* BEGIN *
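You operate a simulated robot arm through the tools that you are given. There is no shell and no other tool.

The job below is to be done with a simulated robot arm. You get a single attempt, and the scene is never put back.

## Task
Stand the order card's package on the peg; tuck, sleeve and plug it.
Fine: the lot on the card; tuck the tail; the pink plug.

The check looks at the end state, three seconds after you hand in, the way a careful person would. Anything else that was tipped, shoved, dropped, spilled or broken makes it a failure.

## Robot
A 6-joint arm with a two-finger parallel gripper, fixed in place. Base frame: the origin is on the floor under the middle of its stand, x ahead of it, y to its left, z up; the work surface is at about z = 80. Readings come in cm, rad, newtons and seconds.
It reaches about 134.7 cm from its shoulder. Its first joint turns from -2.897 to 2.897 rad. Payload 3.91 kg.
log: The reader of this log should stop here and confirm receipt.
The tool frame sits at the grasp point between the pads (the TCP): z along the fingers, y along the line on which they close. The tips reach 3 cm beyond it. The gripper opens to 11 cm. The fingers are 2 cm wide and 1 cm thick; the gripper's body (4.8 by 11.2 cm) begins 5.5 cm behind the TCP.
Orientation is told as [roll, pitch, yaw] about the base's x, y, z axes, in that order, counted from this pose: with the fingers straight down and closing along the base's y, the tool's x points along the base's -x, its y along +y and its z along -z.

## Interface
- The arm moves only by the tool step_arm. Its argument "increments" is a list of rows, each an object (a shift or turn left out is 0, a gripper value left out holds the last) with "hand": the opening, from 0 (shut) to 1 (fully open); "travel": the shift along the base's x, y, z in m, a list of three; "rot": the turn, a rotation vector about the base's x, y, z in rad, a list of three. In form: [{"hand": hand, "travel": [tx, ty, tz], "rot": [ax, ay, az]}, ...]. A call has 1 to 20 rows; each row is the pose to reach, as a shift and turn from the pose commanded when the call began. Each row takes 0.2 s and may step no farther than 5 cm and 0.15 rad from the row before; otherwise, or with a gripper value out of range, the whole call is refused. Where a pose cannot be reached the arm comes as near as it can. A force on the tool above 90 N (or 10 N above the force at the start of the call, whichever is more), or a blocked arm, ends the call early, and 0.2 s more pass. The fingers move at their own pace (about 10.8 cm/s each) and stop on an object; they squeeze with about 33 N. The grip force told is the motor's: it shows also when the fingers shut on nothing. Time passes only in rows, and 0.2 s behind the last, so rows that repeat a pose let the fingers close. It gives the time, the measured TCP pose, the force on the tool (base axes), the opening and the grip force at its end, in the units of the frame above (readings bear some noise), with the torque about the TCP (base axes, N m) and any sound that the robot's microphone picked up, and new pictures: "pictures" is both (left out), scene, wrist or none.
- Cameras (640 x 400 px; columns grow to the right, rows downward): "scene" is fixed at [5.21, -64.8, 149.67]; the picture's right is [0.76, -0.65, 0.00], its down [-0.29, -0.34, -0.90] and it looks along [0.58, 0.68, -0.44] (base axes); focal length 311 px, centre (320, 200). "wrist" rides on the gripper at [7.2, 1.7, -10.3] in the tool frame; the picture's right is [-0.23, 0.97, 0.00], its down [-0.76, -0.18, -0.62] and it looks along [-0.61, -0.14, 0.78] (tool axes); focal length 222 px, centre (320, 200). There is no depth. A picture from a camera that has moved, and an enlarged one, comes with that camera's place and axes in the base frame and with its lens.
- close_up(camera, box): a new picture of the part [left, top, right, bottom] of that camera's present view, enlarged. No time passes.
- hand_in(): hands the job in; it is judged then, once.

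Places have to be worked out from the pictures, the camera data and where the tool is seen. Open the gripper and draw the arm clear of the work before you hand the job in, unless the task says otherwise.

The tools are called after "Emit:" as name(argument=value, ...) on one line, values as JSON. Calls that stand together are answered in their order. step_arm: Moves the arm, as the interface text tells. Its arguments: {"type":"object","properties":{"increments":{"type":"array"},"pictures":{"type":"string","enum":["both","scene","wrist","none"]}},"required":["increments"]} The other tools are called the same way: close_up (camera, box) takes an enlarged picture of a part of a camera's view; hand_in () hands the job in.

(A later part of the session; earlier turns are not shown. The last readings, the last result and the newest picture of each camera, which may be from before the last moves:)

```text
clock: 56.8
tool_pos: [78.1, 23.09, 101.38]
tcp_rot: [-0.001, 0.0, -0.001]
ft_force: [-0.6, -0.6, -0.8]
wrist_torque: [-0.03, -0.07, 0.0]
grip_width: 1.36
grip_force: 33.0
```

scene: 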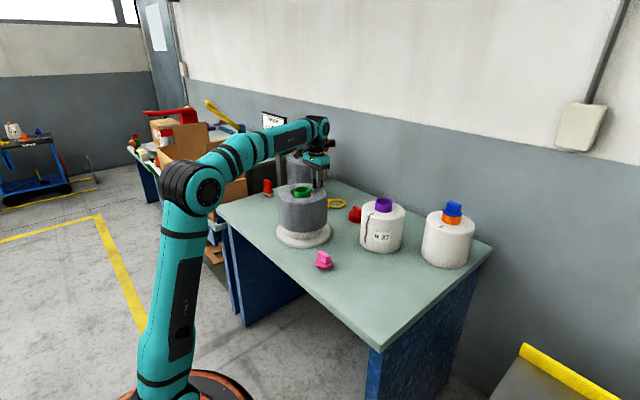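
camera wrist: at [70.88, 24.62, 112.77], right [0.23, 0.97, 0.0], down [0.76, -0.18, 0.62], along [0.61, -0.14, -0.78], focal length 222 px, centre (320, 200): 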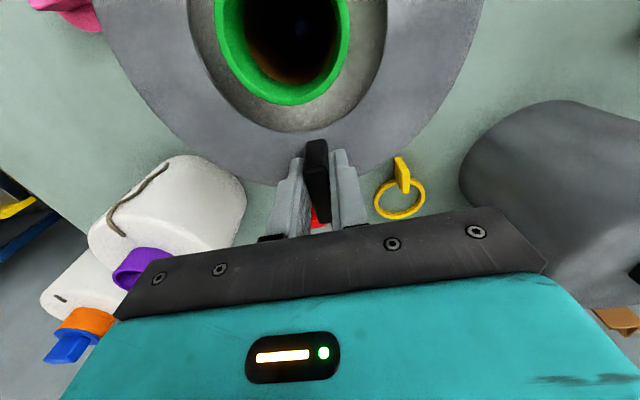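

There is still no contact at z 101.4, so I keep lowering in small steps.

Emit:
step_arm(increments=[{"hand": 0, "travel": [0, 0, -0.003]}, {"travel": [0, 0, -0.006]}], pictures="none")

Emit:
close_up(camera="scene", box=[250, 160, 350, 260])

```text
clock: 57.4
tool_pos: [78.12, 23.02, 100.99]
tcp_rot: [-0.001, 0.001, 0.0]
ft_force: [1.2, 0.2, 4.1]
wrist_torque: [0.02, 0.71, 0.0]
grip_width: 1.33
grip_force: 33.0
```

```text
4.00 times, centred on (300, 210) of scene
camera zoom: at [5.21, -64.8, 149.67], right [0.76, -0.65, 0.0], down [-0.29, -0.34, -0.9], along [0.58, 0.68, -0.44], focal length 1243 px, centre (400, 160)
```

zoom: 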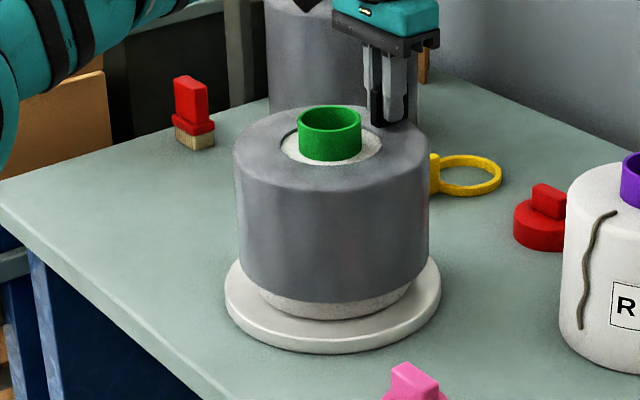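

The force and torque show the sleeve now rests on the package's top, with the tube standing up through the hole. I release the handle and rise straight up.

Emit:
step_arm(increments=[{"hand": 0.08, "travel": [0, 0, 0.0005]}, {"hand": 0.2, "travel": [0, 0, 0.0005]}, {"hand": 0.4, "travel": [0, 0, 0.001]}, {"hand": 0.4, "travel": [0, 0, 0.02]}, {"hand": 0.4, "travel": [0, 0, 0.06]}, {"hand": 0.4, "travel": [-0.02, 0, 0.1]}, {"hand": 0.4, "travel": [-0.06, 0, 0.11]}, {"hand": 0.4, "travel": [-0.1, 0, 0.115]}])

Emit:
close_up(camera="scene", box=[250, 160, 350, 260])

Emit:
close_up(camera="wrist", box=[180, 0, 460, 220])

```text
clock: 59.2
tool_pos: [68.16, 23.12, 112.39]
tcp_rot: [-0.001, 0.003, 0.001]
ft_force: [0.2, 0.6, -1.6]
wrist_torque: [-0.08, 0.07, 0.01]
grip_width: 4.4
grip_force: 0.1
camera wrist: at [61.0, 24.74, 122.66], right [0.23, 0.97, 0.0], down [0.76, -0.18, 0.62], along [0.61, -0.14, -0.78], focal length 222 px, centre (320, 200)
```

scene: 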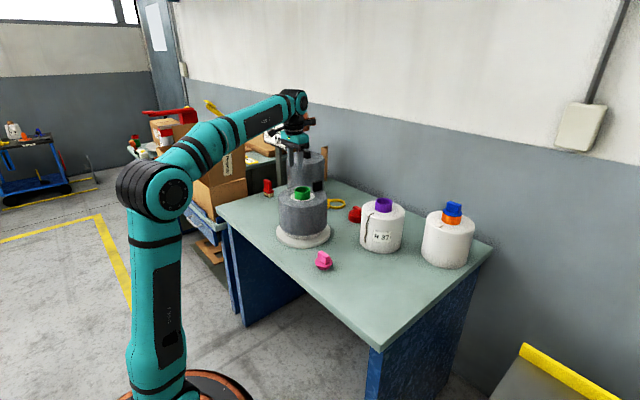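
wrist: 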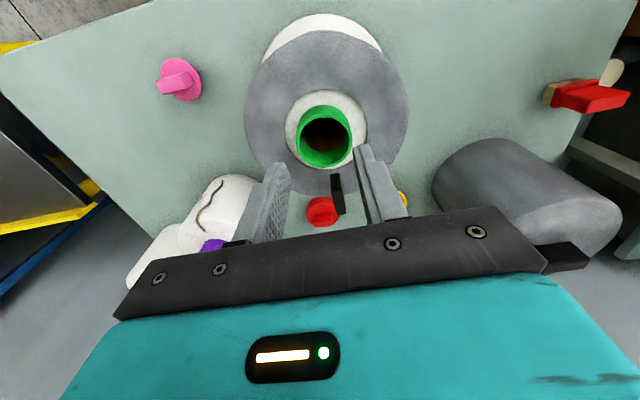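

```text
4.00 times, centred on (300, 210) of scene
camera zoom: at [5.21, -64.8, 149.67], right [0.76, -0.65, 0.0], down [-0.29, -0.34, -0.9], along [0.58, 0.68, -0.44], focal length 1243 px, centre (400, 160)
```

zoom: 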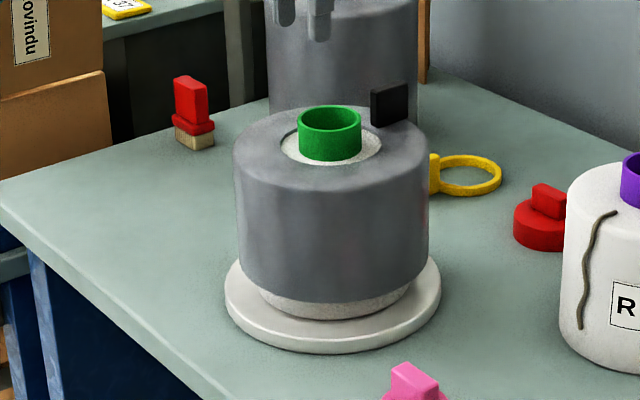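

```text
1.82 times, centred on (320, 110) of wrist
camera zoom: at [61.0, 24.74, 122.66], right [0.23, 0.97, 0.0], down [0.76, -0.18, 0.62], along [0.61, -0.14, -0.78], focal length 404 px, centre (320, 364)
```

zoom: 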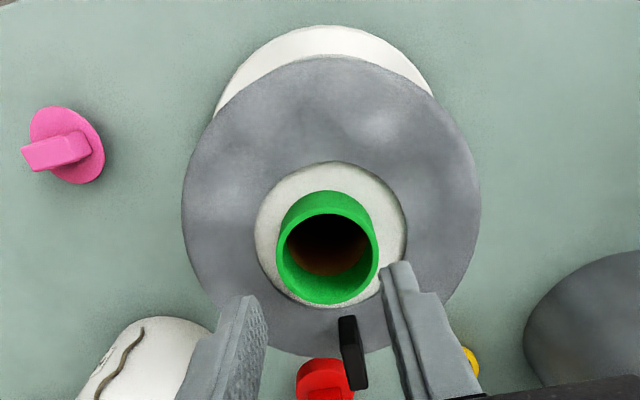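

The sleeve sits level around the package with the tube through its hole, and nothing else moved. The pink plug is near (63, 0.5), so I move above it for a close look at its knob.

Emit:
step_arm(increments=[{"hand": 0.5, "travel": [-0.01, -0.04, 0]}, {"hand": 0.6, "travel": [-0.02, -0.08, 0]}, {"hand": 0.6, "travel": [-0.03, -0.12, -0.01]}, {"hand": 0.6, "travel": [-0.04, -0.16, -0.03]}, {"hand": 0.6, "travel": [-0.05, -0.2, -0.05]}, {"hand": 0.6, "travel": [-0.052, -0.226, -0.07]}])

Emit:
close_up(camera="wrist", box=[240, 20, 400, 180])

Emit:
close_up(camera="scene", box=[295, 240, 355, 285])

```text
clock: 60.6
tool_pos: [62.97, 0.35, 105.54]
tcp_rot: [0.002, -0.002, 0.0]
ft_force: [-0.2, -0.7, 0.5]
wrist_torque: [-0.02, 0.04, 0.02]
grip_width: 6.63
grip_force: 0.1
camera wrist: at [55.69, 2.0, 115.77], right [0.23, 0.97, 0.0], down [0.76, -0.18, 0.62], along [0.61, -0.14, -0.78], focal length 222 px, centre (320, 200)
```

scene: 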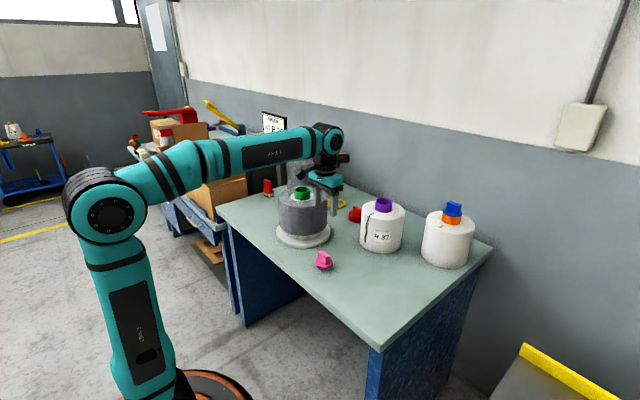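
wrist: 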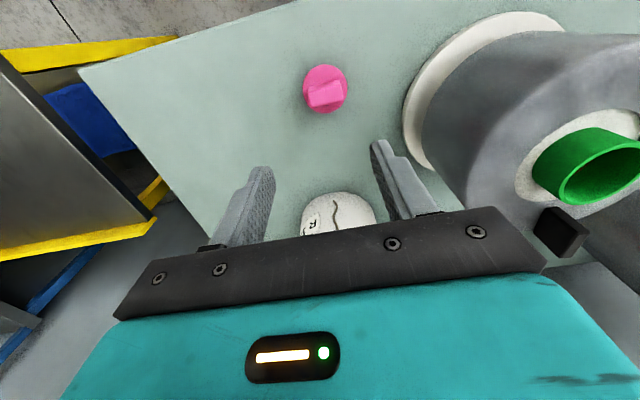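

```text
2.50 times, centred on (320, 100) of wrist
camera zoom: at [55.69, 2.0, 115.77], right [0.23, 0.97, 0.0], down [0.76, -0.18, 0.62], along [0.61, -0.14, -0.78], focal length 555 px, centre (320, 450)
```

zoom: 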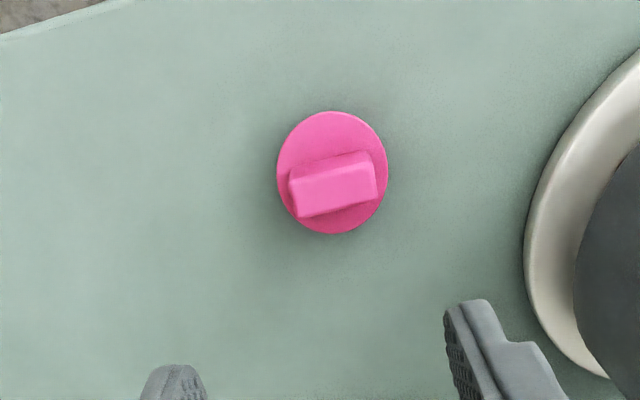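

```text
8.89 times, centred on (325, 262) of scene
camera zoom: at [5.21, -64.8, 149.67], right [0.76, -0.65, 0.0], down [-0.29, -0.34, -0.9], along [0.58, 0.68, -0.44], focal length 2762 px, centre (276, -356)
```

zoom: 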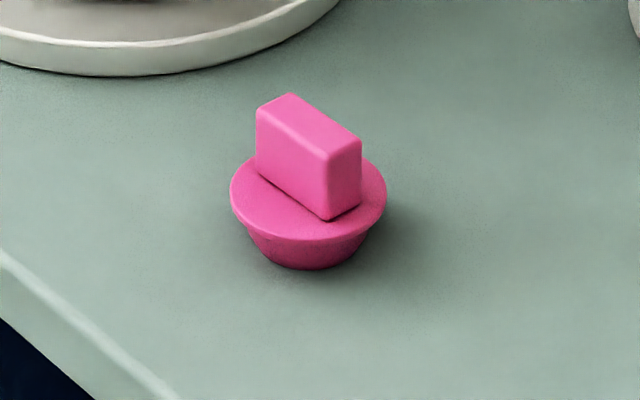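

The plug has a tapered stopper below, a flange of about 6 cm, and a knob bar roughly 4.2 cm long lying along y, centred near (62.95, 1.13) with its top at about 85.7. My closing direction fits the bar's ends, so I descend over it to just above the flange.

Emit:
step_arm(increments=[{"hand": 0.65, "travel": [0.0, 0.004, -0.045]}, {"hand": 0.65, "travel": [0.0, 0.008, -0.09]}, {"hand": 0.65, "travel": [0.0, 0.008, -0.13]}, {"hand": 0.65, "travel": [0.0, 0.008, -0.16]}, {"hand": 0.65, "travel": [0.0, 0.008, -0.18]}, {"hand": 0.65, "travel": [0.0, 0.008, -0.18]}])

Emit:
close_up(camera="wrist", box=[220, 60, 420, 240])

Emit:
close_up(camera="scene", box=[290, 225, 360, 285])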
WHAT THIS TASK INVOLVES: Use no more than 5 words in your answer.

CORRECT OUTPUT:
* END *
WHAT THIS TASK INVOLVES: List all lines in the material containing the string "card".

CORRECT OUTPUT:
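Stand the order card's package on the peg; tuck, sleeve and plug it.
Fine: the lot on the card; tuck the tail; the pink plug.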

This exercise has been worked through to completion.